In an effort to help exonerate the Vatican from blame for the mistranslation of a story from L’Osservatore, Meryl has published this second update wherein she reprints part of an e-mail she received from Carlo De Lucia of L’Osservatore regarding the Catholic World News botching of the story. However, she notes that CWN has a sidebar that still has the old, erroneous headline. Someone at CWN has severe HUA Syndrome. As Meryl notes, relations between the Jews and the Vatican have been strained enough over the years. CWN isn’t helping.

Update – 4:35 PST – I just checked CWN and the related story sidebar finally says “L’Osservatore raps Sri Lanka for declining disaster relief”. It’s about damn time.

Correction From Catholic World News

Via reader Patrick Sweeney comes this link to a correction by Catholic World News on the story by the Vatican’s L’Osservatore regarding Sri Lanka’s refusal of Israeli aid for the victims of the tsunami. What remains to be explained is exactly how the hell Catholic World News managed to botch this story in the first place.

Meryl weighs in on the mystery of the “mistranslation”.
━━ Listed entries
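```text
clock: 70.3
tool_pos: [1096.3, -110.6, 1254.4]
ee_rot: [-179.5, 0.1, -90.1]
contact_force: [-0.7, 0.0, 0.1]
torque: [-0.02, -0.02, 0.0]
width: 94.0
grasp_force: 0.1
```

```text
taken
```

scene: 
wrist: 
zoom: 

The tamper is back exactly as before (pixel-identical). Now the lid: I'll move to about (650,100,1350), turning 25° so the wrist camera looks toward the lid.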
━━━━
As for everyone concerned about my remark about the Pope, I am perplexed as to why this influential leader has said exactly ZERO about Sri Lanka’s attitude. However, I did promise to recant my remark about “Il Papa” in the face of a retraction by the Vatican. As it now appears that it is, in fact, CWN that botched the story, I sincerely apologize for stating that the Pope was an asshole with regard to the situation at hand. For the less swift, yes, this was a conditional apology. There are many things for which the Pope has a lot of explaining to do. In addition, I continue to maintain that accusations of my alleged bias towards Catholics are merely unsubstantiated rumour and allegation, especially in light of the fact that not one of you knows me personally. Now, please, get off the cross – we need the wood.